ST.
LOUIS, Aug. 8, 2024 /PRNewswire/ -- Post
Holdings, Inc. (NYSE: POST) (the "Company" or "Post") today
announced it intends to commence a private offering to eligible
purchasers, subject to market and other conditions, of $1,200.0 million in aggregate principal amount of
senior notes due 2033 (the "Notes"). The Notes will be unsecured,
senior obligations of the Company and will be guaranteed by the
Company's existing and subsequently acquired or organized domestic
subsidiaries (other than immaterial subsidiaries, certain excluded
subsidiaries and subsidiaries designated as unrestricted
subsidiaries).
The Company intends to use the net proceeds from the Notes
offering for purposes of financing its concurrent cash tender offer
(the "Tender Offer") for up to $475.0
million (subject to increase or decrease) in aggregate
principal amount of its existing 5.625% senior notes due 2028 that
are validly tendered and accepted for purchase in the Tender Offer
and repayment in full of its borrowings under its revolving credit
facility (together, the "other financing transactions") and to pay
the costs, fees and expenses associated with the Notes offering and
the other financing transactions. To the extent there are any
remaining net proceeds, the Company intends to use such proceeds
for general corporate purposes, which could include, among other
things, acquisitions, share repurchases, retirement or repayment of
existing debt, capital expenditures and working capital. The final
terms and amounts of the Notes are subject to market and other
conditions and may be materially different than expectations. The
Notes offering is not conditioned upon the consummation of the
Tender Offer.
The Notes and the related subsidiary guarantees are being
offered to persons reasonably believed to be qualified
institutional buyers in an offering exempt from registration
pursuant to Rule 144A under the Securities Act of 1933, as amended
(the "Securities Act"), and to non-U.S. persons outside of
the United States in compliance
with Regulation S under the Securities Act. The Notes and the
related subsidiary guarantees have not been registered under the
Securities Act, or any state securities laws, and unless so
registered, may not be offered or sold in the United States except pursuant to an
exemption from, or in a transaction not subject to, the
registration requirements of the Securities Act and applicable
state securities laws.
This press release is not an offer to sell or a solicitation of
an offer to buy any security, nor shall there be any sales of
securities in any jurisdiction in which such offer, solicitation or
sale would be unlawful prior to registration or qualification under
the securities laws of any jurisdiction. This press release is
being issued pursuant to and in accordance with Rule 135c under the
Securities Act. This press release is not a tender offer for any of
the Company's 5.625% senior notes due 2028.
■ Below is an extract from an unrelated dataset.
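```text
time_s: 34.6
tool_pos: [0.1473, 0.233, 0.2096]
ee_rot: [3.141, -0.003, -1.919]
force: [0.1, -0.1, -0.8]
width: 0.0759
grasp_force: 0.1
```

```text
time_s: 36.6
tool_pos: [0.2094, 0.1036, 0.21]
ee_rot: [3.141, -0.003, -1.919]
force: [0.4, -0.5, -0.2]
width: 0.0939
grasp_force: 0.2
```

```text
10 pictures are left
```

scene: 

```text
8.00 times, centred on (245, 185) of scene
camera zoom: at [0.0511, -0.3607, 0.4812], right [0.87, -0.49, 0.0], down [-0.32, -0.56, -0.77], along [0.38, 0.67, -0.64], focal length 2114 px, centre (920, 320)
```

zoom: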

Cautionary Statement on Forward-Looking Language
Forward-looking statements, within the meaning of Section 27A of
the Securities Act and Section 21E of the Securities Exchange Act
of 1934, as amended, are made throughout this press release,
including statements regarding the anticipated terms of the Notes
being offered, the completion, timing and size of the offering, the
intended use of the net proceeds of the offering and the Tender
Offer. These forward-looking statements are sometimes identified
from the use of forward-looking words such as "believe," "should,"
"could," "potential," "continue," "expect," "project," "estimate,"
"predict," "anticipate," "aim," "intend," "plan," "forecast,"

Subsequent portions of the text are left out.